DATASET SECTION —

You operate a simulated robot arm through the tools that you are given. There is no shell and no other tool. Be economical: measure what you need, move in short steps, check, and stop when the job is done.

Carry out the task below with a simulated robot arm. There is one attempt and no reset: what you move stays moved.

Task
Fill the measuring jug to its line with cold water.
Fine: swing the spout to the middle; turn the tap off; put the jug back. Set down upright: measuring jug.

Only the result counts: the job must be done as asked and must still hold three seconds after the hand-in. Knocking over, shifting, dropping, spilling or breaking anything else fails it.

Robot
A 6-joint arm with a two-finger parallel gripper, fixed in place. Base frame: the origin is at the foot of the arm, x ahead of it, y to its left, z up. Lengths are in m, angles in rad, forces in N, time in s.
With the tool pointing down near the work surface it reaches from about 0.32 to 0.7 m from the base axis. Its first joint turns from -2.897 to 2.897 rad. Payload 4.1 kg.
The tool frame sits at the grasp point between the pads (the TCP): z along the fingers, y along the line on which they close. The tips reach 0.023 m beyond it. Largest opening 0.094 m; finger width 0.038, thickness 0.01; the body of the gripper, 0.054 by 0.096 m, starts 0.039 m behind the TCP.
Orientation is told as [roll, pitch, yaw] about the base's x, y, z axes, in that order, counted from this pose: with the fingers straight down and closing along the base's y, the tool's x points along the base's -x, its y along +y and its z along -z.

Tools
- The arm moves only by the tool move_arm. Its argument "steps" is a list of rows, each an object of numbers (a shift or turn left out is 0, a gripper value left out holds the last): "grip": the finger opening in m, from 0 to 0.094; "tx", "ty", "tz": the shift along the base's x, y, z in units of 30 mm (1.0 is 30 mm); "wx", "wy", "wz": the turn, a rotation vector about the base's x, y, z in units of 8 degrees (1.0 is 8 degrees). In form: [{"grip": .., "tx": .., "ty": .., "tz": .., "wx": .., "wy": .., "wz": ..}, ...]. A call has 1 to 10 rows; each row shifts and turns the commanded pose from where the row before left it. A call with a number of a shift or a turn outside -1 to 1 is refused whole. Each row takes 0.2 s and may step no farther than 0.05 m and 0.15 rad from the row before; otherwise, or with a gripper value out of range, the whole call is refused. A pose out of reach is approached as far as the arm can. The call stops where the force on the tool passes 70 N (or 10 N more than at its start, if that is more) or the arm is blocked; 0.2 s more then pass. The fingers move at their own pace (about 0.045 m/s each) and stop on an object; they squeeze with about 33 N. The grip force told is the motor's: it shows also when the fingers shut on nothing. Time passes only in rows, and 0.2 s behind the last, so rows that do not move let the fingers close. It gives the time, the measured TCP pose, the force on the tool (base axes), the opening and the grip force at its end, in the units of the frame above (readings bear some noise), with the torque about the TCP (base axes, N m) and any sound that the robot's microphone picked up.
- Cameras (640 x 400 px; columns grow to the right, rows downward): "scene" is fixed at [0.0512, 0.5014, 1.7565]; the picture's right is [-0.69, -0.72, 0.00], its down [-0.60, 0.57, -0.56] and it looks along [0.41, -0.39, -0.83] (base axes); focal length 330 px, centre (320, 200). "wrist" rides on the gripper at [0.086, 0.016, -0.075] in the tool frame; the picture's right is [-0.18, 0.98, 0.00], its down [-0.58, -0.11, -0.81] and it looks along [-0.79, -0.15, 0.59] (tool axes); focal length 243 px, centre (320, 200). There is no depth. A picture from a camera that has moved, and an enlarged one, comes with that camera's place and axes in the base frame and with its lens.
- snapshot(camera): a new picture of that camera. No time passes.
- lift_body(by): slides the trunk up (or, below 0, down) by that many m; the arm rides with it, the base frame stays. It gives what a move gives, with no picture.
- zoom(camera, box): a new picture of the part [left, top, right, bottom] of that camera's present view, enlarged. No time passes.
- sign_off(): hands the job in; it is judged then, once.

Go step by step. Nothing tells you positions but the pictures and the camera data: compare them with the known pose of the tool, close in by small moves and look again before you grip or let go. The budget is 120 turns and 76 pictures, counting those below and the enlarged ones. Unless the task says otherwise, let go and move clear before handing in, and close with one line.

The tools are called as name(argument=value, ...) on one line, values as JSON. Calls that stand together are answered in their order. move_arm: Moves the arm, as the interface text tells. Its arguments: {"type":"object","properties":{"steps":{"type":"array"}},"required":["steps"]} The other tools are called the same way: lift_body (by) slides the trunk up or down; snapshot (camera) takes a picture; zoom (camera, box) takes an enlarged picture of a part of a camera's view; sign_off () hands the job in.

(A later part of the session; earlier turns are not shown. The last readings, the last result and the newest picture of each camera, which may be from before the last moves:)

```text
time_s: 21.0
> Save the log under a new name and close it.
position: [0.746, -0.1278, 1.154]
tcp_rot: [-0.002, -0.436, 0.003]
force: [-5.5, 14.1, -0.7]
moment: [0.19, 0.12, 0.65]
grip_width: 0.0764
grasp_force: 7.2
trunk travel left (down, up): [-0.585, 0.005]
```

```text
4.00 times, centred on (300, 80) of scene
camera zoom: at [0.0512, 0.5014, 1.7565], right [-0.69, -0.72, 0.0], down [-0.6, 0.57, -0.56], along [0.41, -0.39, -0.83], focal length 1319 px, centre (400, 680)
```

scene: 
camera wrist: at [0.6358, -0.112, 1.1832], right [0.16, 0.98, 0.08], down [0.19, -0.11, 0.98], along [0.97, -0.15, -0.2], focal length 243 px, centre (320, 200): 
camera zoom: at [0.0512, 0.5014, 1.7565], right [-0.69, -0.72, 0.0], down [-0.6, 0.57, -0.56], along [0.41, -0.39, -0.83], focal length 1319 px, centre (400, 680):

READING TEXT —

Про одного и другого

Сдувая пыль с истории

«Не только страна, но и град всякий, и даже всякая малая весь, — и та своих доблестью сияющих и от начальства поставленных Ахиллов имеет, и не иметь не может. Взгляни на первую лужу — и в ней найдешь гада, который иройством своим всех прочих гадов превосходит и затемняет. Взгляни на древо — и там усмотришь некоторый сук больший и против других крепчайший, а следственно, и доблестнейший. Взгляни, наконец, на собственную свою персону — и там прежде всего встретишь главу, а потом уже не оставишь без приметы брюхо и прочие части. Что же, по–твоему, доблестнее: глава ли твоя, хотя и легкою начинкою начиненная, но и за всем тем горе устремляющаяся, или же стремящееся долу брюхо, на то только и пригодное, чтобы изготовлять смрадный твой кал? О, подлинно же легкодумное твое вольнодумство!»


Строки эти напечатаны 142 года назад, а споры о них все еще ведут лучшие умы Отечества. Написав «Историю одного города», хотел ли Салтыков–Щедрин смешать с грязью весь русский народ или же просто изобразил зеркало, заглядывая в которое, каждый видит то, что положено? Вопрос этот не дает покоя, будоражит сознание и чешет язык. Но годы бегут, а в нашей жизни все так же рядом глупости и глуповцы.


«Примерно год назад на речицком заводе «Термопласт» решили освоить новую продукцию — грабли. За работу взялись дружно. Из Мозырского лесхоза привезли в Речицу деревянные ручки, из Слуцкого производственного металлообрабатывающего объединения — металлические держатели, к которым крепятся валок с зубьями и палка. На заводской склад готовой продукции вскоре поступило восемь тысяч грабель. Выпустить продукцию, как говорится, половина дела. Ее нужно реализовать. Вот тут–то и получилась загвоздка. «В складе из–за грабель повернуться негде», — с досадой в голосе говорит кладовщица... Она извлекла из стола соответствующий документ и назвала цифру — 6.788. Столько грабель длительное время лежит мертвым грузом. В чем причина? Ответ один — низкое качество изделий. К примеру, длина ручек составляет всего 1 метр 40 сантиметров. Согласитесь, они скорее подходят к лопате, чем к граблям. Грубо сделаны зубья. Поэтому торгующие организации наотрез отказались брать некачественный товар» («Грабли... на складе», 10.06.1984).

CHALLENGE — Cite the reading text exactly. Begin with "Строки эти напечатаны" and finish with "глупости и глуповцы.".

ANSWER TO THE PROBLEM —
Строки эти напечатаны 142 года назад, а споры о них все еще ведут лучшие умы Отечества. Написав «Историю одного города», хотел ли Салтыков–Щедрин смешать с грязью весь русский народ или же просто изобразил зеркало, заглядывая в которое, каждый видит то, что положено? Вопрос этот не дает покоя, будоражит сознание и чешет язык. Но годы бегут, а в нашей жизни все так же рядом глупости и глуповцы.